Survey the attitudes and perceptions of senior and middle managers and other key employees to assess the extent to which these are consistent with the strategic direction of the firm. One way to accomplish this task is through carefully focused interviews and / or questionnaires, wherein employees are asked to identify and make trade-offs among the objectives and variables they consider most important.
Interview a carefully selected sample of customers and prospective customers and other key external sources to gain understanding of how the company is viewed. Identify aspects of the strategy that are working well. Formulate hypotheses regarding problems and opportunities for improvement based on the findings above. Define how and in what order each should be pursued.
Phase two: Focused analysis
- Test the hypotheses concerning problems and opportunities for improvement through analysis of specific issues.

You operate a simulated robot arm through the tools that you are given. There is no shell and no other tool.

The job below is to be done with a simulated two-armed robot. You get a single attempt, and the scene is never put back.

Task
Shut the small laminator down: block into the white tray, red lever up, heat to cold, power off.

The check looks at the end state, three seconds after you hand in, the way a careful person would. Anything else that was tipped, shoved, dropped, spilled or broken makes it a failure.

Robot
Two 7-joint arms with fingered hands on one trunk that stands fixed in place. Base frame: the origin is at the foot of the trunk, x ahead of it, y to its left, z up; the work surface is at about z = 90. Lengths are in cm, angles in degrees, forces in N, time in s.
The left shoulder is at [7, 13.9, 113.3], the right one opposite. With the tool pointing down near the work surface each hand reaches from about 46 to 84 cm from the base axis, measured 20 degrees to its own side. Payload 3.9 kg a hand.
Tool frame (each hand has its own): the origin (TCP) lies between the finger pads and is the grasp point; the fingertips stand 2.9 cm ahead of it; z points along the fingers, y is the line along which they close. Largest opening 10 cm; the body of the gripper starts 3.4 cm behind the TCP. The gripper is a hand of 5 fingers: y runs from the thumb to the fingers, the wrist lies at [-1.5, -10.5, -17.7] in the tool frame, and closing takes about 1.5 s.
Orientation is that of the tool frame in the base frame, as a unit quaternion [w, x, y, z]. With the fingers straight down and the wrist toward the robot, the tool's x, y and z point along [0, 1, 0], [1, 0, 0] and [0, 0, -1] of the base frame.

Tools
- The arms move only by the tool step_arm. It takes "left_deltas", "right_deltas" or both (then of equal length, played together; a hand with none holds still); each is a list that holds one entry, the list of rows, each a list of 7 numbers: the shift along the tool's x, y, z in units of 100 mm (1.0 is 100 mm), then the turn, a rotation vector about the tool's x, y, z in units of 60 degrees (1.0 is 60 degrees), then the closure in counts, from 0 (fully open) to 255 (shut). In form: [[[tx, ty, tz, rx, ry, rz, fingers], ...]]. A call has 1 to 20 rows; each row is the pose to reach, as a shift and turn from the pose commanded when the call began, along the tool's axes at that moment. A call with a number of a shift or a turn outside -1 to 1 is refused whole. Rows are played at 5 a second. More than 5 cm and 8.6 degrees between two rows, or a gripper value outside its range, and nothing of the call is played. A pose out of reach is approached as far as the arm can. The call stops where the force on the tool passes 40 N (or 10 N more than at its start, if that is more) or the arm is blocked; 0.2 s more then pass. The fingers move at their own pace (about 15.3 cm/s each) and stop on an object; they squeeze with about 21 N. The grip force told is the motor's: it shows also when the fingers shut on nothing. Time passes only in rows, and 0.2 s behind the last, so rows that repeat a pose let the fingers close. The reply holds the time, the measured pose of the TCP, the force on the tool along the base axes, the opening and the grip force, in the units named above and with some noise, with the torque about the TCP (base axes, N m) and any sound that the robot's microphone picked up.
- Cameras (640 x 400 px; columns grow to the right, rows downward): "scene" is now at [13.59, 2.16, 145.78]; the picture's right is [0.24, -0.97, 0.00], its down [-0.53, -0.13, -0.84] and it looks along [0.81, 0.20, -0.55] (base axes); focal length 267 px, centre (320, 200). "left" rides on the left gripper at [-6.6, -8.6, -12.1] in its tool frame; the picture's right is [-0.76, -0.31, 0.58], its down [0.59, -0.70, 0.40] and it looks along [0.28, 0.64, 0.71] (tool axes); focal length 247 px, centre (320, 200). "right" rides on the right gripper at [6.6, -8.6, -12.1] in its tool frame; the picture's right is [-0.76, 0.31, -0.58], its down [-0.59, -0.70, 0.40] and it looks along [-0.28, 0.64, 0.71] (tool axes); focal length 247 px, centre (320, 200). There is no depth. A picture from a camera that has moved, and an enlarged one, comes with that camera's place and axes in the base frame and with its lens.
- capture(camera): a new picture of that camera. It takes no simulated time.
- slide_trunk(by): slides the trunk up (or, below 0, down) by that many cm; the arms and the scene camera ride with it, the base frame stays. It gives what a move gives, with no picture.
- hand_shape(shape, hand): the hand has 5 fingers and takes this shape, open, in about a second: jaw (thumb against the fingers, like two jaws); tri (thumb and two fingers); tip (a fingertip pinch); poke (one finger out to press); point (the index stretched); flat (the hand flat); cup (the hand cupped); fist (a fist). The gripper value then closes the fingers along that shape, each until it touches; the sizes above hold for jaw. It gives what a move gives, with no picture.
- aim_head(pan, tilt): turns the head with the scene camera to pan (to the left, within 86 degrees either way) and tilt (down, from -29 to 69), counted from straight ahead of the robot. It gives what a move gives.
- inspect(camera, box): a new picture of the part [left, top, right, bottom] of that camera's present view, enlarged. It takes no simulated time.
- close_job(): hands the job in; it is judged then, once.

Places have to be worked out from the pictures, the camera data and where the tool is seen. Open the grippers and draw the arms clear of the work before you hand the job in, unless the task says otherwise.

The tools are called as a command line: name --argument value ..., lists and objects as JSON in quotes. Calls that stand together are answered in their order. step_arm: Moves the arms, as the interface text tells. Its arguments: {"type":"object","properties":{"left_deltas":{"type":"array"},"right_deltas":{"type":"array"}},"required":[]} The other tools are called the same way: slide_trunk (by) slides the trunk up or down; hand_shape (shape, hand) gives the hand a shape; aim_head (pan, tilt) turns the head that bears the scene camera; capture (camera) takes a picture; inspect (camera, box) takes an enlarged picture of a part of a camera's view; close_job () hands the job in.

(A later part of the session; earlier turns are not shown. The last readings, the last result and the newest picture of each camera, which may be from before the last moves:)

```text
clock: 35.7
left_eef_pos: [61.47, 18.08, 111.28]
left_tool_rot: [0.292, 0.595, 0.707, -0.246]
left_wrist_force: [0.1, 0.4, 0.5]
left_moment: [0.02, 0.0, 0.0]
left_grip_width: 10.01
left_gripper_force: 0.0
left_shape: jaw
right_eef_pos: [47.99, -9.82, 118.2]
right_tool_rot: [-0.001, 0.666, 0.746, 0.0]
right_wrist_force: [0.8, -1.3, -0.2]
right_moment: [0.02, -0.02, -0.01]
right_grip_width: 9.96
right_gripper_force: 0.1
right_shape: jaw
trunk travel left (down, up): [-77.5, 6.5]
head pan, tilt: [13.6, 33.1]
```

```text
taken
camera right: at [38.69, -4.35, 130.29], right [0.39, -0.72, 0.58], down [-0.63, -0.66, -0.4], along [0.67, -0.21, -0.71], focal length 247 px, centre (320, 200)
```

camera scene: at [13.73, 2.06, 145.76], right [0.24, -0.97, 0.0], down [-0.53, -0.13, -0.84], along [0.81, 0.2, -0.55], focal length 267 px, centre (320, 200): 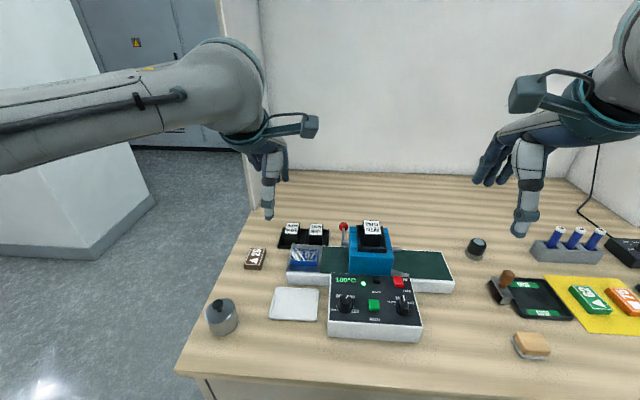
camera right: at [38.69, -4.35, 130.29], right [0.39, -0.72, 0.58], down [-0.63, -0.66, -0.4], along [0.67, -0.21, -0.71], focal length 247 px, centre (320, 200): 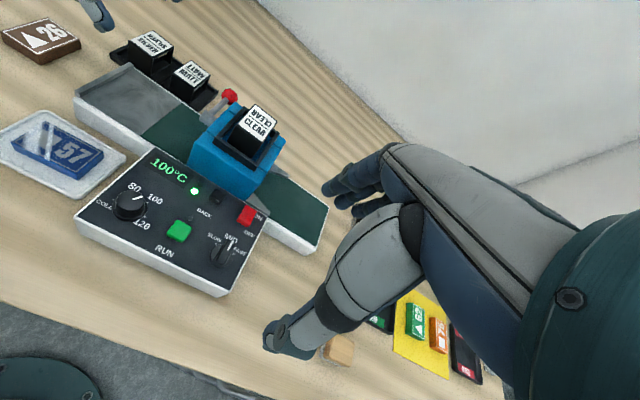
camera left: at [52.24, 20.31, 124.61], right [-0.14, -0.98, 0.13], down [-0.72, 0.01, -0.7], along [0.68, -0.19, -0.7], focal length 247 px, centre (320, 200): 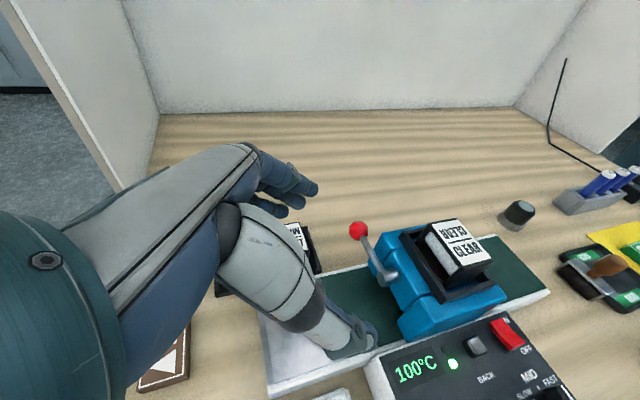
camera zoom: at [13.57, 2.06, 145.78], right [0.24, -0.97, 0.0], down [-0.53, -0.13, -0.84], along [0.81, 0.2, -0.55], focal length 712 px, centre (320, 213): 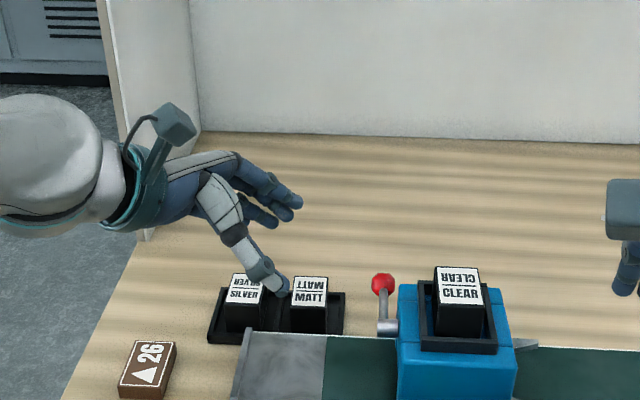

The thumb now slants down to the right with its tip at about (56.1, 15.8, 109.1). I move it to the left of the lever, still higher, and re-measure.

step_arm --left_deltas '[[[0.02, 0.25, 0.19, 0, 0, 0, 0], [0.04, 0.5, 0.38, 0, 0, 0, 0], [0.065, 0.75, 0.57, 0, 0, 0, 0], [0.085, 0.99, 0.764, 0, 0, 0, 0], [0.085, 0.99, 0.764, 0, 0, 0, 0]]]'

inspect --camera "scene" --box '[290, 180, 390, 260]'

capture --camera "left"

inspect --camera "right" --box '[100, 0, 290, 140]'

- Identify interrelationships and dependencies among components of the strategic system.
- Formulate conclusions as to weaknesses in strategy formulation, implementation deficiencies, or interactions between the two.
Phase three: Recommendations
- Develop alternative solutions to problems and ways of capitalizing on opportunities.
- Test [these alternatives] in light of their resource requirements, risk, rewards, priorities, and other applicable measures.
- Develop specific recommendations.
- Develop an integrated, measurable, and time – phased action plan to improve strategic results.
Self-Check Activity
Evaluate the guidelines that managers might follow in designing and implementing more comprehensive strategic audits.